The convergence of record-smashing numbers of patients stricken with the highly infectious omicron strain of COVID-19 and a critical shortage of workers is pushing Illinois hospitals to their limits, officials said Wednesday.

Like other health systems across the U.S., "on any given day, we have several hundred of our team members who are out with COVID-19 - our team members are not immune to it," Advocate Aurora Health's Dr. Robert Citronberg, executive medical director of infectious disease and prevention, explained at a media update.

Hospitalizations totaled 7,219 as of Tuesday night.

"We've never had this many COVID patients in the hospital at any point in the pandemic," IDPH Director Ngozi Ezike said at a briefing. "The vast majority, 80%, are unvaccinated."

Along with hundreds of health care employees at home with COVID-19 infections, many have quit "because of exhaustion and stress and trauma they've endured" during the pandemic, Ezike said.

Gov. J.B. Pritzker said 2,048 contract health care workers will be dispatched across Illinois to bolster depleted hospitals. So far, 919 people are currently deployed, and 552 more will start Friday. The state has existing contracts with staffing firms, and a majority of hospitals will be paying for the temps.

The Federal Emergency Management Agency also activated medical teams to assist hospitals in crisis, with 237 individuals in the field now and 340 more on the way, Pritkzer said, noting some FEMA workers are in the Rockford area. The city had only two ICU beds available Monday, the Rockford Register Star reported.

At an event Wednesday organized by SEIU Healthcare Illinois, Loretto Hospital lead emergency room technician Wellington Thomas described caring for "patients in the hallways ... because we just don't have rooms for them. I almost decided to change careers, it's that stressful." The union is seeking hazard pay for hospital workers.

New cases of COVID-19 spiked to 34,573 Wednesday, the third-highest tally since the pandemic began, the Illinois Department of Public Health reported.

The state also recorded 144 more deaths, a significant increase compared to the January daily average of 74.

On Tuesday, 56,796 more COVID-19 shots were administered. The seven-day average is 51,745.

The state's positivity rate for COVID-19 cases Wednesday was 12%, the same as Tuesday, and is based on a seven-day average.

So far, 8,222,470 people - or 64.9% of Illinois' 12.7 million population - have been fully vaccinated, according to the U.S. Centers for Disease Control. The CDC defines fully vaccinated as having two doses of the Pfizer or Moderna vaccines or one dose of Johnson & Johnson's shot.
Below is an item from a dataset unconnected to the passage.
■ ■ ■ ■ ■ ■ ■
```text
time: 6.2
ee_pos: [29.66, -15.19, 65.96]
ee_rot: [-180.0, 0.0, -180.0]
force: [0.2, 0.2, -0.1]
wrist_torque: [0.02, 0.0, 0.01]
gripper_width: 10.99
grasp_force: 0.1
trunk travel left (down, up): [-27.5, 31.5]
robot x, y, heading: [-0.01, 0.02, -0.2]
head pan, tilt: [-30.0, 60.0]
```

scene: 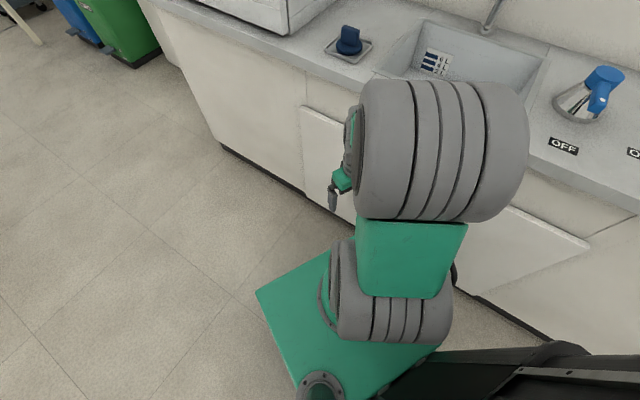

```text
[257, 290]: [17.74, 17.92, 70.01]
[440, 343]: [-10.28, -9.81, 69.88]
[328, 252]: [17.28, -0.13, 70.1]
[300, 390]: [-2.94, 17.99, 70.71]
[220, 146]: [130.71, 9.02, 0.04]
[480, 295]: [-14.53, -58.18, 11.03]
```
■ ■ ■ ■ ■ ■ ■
Of those people who are fully vaccinated, 42.2% have received a booster shot.

The federal government has delivered 22,423,735 doses of vaccine to Illinois since distribution began in mid-December, and 19,779,403 shots have been administered.

Total cases statewide stand at 2,522,953, and 28,804 Illinoisans have died since the pandemic began.

Labs processed 237,157 virus tests in the last 24 hours.